### Problem set:
a) Pull out the sentences of the reading text that run from "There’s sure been" through "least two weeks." and give them unchanged.
b) Add the next paragraphs of the reading text.

### Reading text:
##########

Sunday, April 15

Dear Jim,

There’s sure been a lot of wind lately. I’ve been inside all day. At least it’s nice not to wear shoes.

Last night my neighbor and I went to dinner. We hadn’t been in at least two weeks.

Instead of going to the Chinese place like we used to, we went to a Mexican place over where I lived for eleven years. It was the first time in the thirty-eight years that I’ve lived here that I went. I used to pass it all the time no matter where I lived.

I liked the food and I enjoyed the company of my friend, but I did not like being in my old neighborhood. Living there was the most unhappy period of my life. It aged me.

My friend was telling me how much he loves the houses in that neighborhood. They are beautiful – built in the 20’s, 30’s, 40’s with a ton of trees on the street. He hopes he wins the lottery so he can buy one. I hope so too. I wonder if I’d see him again.

Remember your house? I didn’t like it or your neighborhood. I know you didn’t like your neighborhood. Did you like the house? I loved my house but didn’t like the neighborhood. Too suburban.

The important thing for me isn’t whether I live in a house or an apartment, but whether or not there is a lot of light, a lot of windows, especially on the south. I’m becoming more and more light deprived. Part of it is fluorescent lights, but an increasing part is that aging eyes receive 40% less light than the eyes of a young person.

I’m going to get a new tablet before winter. It will not have bad lighting built in like the one I have now. I’m also going to get a tall lamp with healthy bulbs.

One of the things I read is that you need healthy light coming down on you like the sun, not up to you like a desk lamp. And I don’t know if you can do this in an apartment, but there are tubes that can be hooked up to a device outside that will bring natural light over your work area.

I’m supposed to go to the eye doctor this month, but I’m thinking of changing doctors. I love the office though. It feels great to be in.

You know how the media talks about how depressed old people are in rest homes? One of the reasons is the fluorescent lights. Another is the bad light from all the TV’s and the third is the inability of old eyes to absorb natural light like they used to.

A long time ago I looked up lighting in rest homes. There was a guy who designed rest homes so that the rooms receive a lot of natural light and, I assume, use light bulbs that make rooms feel good to be in.

##########

### Dataset content:
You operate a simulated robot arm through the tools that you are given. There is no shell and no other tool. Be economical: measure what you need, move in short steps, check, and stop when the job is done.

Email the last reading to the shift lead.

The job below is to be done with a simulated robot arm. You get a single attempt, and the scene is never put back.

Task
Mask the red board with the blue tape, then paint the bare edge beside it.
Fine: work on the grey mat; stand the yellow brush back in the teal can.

##########

### Answers for this exercise:
a)
There’s sure been a lot of wind lately. I’ve been inside all day. At least it’s nice not to wear shoes.

Last night my neighbor and I went to dinner. We hadn’t been in at least two weeks.

b)
I will not be able to afford to live in such a place. I won’t be able to afford to live in even a gloomy rest home. If I did live in one of those lousy places with fluorescent lights and TV’s on all day, I would lose my mind. Remember the movie about the insane asylum where at the end the Indian breaks the window to escape from the place? That’s what I think I would do in a rest home.

I remember one time that you said ”Television is the killer of the soul.” I say television is a weapon parents and the staff in rest homes use to kill the souls of children and old people.

If I won the lottery like my neighbor hopes he does, I wouldn’t buy a house. I would make arrangements to move into one of those well-lit rest homes as soon as I turned sixty-five or seventy, whatever age I thought I would begin to need assistance. It would be great to be an old man in a place that feels good to be in, basking in the peaceful glow of natural light, listening to birds instead of television.

What we do to old people is horrible. What we’ve done to dad is terrible. Dad is defeated.

I feel defeated too. I have to force myself to pray. That’s scary.

I’ve heard on religious radio stations that faith is something you sometimes have to work at. Sometimes you have to ask God to keep you in faith. You have to keep praying even when you’ve lost your faith because eventually you will regain it.

I think dad has lost a lot of his faith. He hardly prays. What means the world to him I think is when we hang up he says, ”Be careful. I love you. God bless you.” He may have lost hope for himself, but he hopes everything works out for me.

Sometimes when I don’t feel like saying a prayer for dad, I’ll ask God to let him right into heaven when he dies. He just can’t believe what’s happened to himself.

There’s that priest from Miami I think I told you about. He has a radio show for two hours every night. At the end of the show, after he’s done listening to the troubles of some people and bantering with others, it’s prayer time.

A listener will call. The priest says, ”Por su doloroso pasión.” The caller says, ”Ten misericordia de nosotros y el mundo entero.”

They say it ten times. What reverence and humbleness. Do you think it’s beautiful? It reminds me of dad.

Love,

Dave

Copyright © 2021 by David Vaszko

Easter

Dear Jim,

What a great week off. I haven’t worked since Tuesday. Each day I’ve been outside over four hours reading, writing, and walking. I feel healthy doing that.

Before my holiday, I worried about how I would make use of the time. I looked up an outdoor walk commemorating the Stations of the Cross for Good Friday. I participated five years ago, but did not see any notices for it for this year.

I thought I should go to the Holy Thursday service, or three hours on Good Friday, or a sorrowful music performance on Good Friday night, or communion on Holy Saturday, or Mass today. With so much free time and extra energy, I ”should do something” to honor Easter, worship God, thank Jesus.

But I didn’t want to. On Palm Sunday I felt a change of mood. I felt solemn. I told dad I was feeling the Easter spirit.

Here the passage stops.